In serie 3, aflevering 9 bespreken Joost en Inge allereerst de toepasselijkheid van de faillissementswet op de vereffening van een nalatenschap en meer in het bijzonder, het fixatiebeginsel. Artikel 4:218 lid 5 BW verklaart de faillissementswet voor zoveel mogelijk van toepassing op de vereffening van de nalatenschap. Geldt dit ook voor het in het faillissementsrecht geldende fixatiebeginsel, inhoudende dat de rentes na het uitspreken van een faillissement niet meer doorlopen?

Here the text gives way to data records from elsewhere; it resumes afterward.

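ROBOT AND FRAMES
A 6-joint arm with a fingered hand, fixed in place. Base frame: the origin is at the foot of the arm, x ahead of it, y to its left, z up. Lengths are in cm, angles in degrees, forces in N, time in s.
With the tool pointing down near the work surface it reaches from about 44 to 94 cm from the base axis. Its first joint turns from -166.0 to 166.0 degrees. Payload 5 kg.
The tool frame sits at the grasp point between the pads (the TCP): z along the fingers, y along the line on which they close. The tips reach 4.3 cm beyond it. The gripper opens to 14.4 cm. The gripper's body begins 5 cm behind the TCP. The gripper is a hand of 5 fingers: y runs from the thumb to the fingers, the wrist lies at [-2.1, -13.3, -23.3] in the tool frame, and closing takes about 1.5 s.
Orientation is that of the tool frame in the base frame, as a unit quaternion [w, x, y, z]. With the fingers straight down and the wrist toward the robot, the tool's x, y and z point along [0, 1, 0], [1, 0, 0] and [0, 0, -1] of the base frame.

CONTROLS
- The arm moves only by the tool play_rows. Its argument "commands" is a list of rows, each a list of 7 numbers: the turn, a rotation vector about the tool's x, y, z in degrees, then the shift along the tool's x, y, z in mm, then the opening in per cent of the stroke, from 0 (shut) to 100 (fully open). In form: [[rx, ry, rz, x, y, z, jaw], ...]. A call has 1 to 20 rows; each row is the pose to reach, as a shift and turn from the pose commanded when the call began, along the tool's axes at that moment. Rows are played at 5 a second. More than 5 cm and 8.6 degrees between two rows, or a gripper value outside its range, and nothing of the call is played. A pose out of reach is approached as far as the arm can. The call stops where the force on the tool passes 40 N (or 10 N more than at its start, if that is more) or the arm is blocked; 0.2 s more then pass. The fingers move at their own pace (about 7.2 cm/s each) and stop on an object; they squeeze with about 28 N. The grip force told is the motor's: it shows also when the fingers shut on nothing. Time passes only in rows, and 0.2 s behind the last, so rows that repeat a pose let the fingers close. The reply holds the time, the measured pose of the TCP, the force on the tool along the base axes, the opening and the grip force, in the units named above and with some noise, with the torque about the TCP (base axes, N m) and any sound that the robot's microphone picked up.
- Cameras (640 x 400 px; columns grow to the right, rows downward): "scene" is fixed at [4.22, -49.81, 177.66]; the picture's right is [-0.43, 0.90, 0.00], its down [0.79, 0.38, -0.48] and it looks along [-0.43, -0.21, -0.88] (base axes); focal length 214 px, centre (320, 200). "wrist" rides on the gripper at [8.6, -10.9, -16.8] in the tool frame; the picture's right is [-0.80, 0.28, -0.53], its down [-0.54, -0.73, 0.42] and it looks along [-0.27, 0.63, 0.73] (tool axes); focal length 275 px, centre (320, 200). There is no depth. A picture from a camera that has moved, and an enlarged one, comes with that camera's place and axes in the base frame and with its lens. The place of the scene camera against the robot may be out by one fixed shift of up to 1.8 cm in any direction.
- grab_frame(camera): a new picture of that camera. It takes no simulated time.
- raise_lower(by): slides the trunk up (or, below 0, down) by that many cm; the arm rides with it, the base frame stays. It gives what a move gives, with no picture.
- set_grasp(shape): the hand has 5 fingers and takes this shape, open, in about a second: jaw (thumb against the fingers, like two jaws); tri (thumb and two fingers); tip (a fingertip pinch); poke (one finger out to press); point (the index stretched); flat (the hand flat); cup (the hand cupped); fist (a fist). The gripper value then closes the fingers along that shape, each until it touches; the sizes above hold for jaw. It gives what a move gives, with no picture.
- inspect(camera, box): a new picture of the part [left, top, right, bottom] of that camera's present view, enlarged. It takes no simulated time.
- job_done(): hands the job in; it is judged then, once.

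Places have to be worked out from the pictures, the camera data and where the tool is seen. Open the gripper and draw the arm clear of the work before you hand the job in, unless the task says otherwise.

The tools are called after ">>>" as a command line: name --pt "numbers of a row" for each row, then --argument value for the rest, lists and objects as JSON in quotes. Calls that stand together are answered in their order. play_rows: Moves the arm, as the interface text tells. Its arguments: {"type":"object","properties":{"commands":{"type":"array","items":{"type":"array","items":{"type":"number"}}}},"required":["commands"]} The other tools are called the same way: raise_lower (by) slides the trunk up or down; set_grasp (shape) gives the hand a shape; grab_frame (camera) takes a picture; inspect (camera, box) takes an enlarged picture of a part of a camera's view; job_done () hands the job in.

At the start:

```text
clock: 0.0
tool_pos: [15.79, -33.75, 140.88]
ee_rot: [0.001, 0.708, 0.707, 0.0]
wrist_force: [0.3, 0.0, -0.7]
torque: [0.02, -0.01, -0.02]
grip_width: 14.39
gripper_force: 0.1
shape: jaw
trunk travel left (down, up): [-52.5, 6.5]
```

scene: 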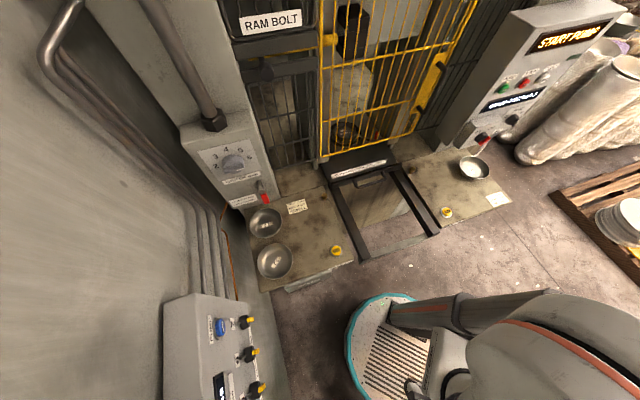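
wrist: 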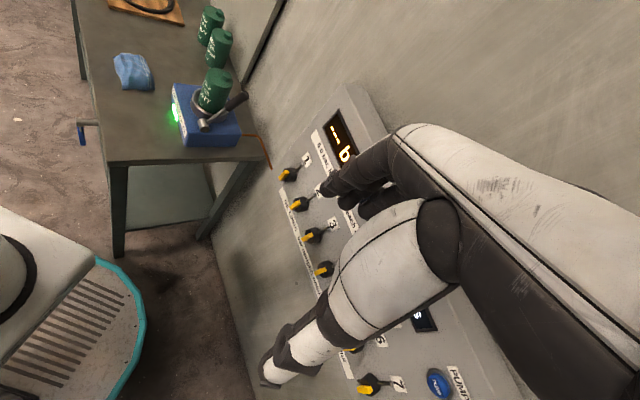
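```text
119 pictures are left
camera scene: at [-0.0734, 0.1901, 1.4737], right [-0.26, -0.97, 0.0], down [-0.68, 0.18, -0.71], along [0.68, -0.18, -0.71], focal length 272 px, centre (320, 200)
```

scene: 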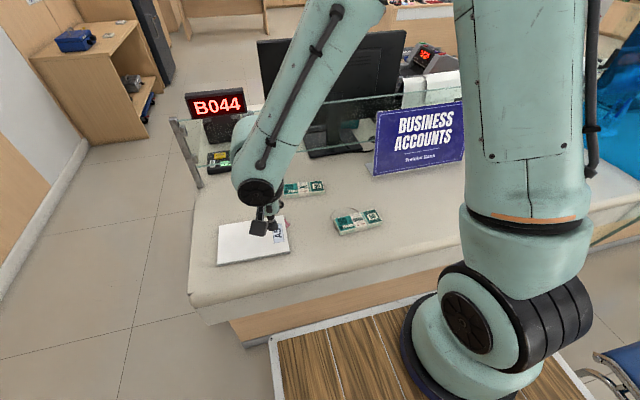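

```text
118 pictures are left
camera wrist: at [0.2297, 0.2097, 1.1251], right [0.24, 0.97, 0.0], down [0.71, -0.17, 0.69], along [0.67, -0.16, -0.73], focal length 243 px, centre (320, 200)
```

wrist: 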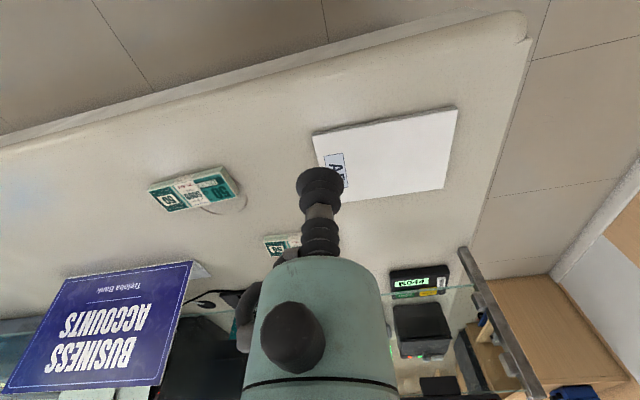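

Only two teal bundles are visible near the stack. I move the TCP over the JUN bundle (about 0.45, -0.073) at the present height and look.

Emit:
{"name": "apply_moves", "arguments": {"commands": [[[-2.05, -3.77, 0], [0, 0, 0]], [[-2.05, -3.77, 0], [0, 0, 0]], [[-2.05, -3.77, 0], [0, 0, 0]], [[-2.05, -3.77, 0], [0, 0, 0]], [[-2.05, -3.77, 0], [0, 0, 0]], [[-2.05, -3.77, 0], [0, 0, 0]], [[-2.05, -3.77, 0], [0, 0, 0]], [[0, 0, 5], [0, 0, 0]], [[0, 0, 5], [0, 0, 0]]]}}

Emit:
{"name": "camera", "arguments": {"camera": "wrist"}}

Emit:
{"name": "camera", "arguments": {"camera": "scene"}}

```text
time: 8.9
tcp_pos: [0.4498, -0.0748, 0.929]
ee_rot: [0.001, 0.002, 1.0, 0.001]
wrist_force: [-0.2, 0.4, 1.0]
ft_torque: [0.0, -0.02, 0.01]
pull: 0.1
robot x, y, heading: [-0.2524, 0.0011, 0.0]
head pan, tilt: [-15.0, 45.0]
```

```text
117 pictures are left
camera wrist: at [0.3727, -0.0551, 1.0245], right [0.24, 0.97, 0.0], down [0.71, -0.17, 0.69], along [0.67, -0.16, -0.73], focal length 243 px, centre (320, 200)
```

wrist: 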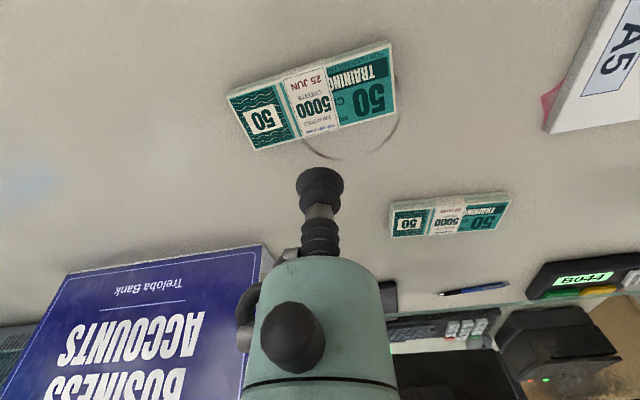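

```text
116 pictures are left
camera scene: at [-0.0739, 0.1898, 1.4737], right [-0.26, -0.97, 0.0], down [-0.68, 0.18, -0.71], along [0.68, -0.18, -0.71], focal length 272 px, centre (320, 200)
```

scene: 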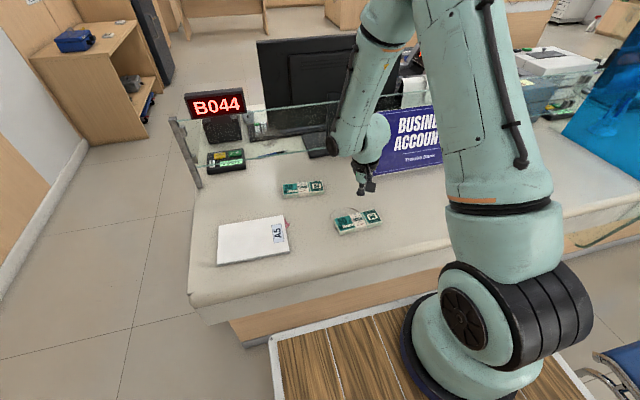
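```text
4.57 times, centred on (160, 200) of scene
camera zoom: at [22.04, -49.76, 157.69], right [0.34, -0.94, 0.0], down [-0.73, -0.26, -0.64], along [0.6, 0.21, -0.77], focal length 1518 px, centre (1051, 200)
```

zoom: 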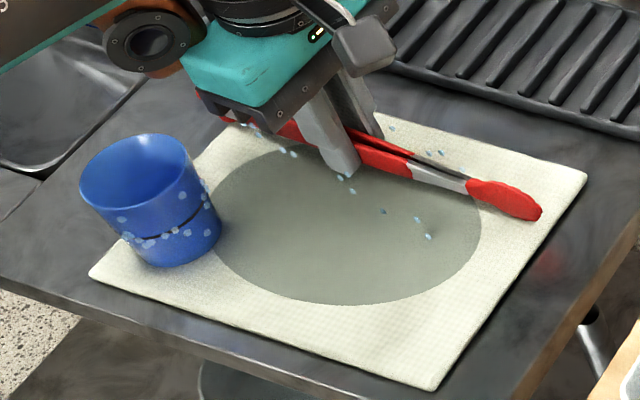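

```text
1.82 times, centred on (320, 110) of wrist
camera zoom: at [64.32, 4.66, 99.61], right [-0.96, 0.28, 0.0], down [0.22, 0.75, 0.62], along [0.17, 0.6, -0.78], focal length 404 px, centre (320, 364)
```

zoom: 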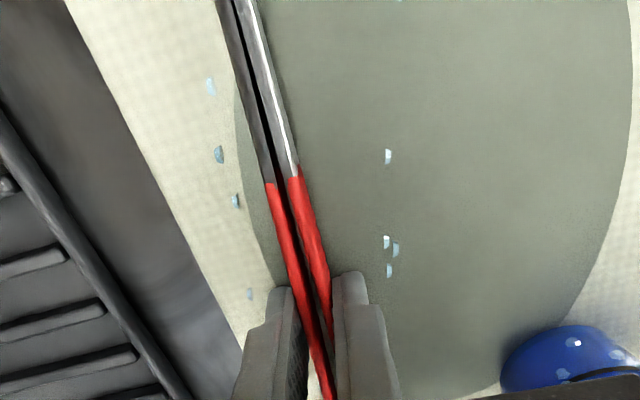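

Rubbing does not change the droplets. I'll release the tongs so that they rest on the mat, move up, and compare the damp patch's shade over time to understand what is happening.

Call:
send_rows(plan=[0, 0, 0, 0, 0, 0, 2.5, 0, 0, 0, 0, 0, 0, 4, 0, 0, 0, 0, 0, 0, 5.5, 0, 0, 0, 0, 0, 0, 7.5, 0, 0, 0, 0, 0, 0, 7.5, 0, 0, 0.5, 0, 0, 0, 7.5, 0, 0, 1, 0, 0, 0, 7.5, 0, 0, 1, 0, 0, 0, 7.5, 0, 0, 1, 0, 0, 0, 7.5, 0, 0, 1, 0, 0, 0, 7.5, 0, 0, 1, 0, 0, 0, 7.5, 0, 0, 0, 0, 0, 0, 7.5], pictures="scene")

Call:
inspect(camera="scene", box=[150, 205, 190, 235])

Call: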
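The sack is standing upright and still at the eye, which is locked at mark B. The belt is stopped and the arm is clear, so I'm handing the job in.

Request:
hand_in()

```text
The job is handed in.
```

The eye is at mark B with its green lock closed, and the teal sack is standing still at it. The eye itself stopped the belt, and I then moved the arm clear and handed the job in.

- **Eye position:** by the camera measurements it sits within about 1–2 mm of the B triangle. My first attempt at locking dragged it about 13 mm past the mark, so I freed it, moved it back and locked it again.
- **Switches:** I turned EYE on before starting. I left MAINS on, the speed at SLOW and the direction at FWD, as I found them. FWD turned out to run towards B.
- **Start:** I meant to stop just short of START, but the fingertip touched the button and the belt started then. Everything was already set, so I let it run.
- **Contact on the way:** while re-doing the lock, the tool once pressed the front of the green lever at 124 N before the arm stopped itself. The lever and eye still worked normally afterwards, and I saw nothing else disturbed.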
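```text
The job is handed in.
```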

Twee kinderen hebben een vordering op de nalatenschap van hun moeder uit hoofde van de vaderlijke erfdelen. Over deze vorderingen liep rente. Bij de vereffenaar van de nalatenschap van moeder rijst de vraag of deze rentes doorlopen of dat het fixatiebeginsel, zoals in het faillissementsrecht geldt, van overeenkomstige toepassing is op de vereffening van de nalatenschap. De Hoge Raad gaf antwoord op deze vraag.
Daarnaast komt het alsof-beding in huwelijkse voorwaarden aan bod. Echtgenoten kunnen in hun huwelijkse voorwaarden afspreken dat zij bij een echtscheiding met elkaar zullen verrekenen alsof zij in gemeenschap van goederen waren getrouwd. De vraag is of een dergelijk alsof-beding alleen ziet op de verrekening, of ook op de overige regels die gelden bij een huwelijksgoederengemeenschap.
Het betrof twee echtgenoten die onder huwelijkse voorwaarden zijn getrouwd en in deze voorwaarden een alsof-beding hadden opgenomen. Tijdens het huwelijk had de man uit zijn eigen middelen geïnvesteerd in het bedrijfspand van de vrouw, waarvoor hij na de echtscheiding een vergoeding vordert. Volgens de man kon hij namelijk dankzij het alsof-beding een beroep doen op de regeling van de vergoedingsrechten die we kennen bij de huwelijksgoederengemeenschap. De Hoge Raad moest hierover oordelen.
Familie- en erfrechtadvocaat Joost Diks bespreekt met Inge Diepman de twee uitspraken van de Hoge Raad en de gevolgen hiervan voor de rechtspraktijk.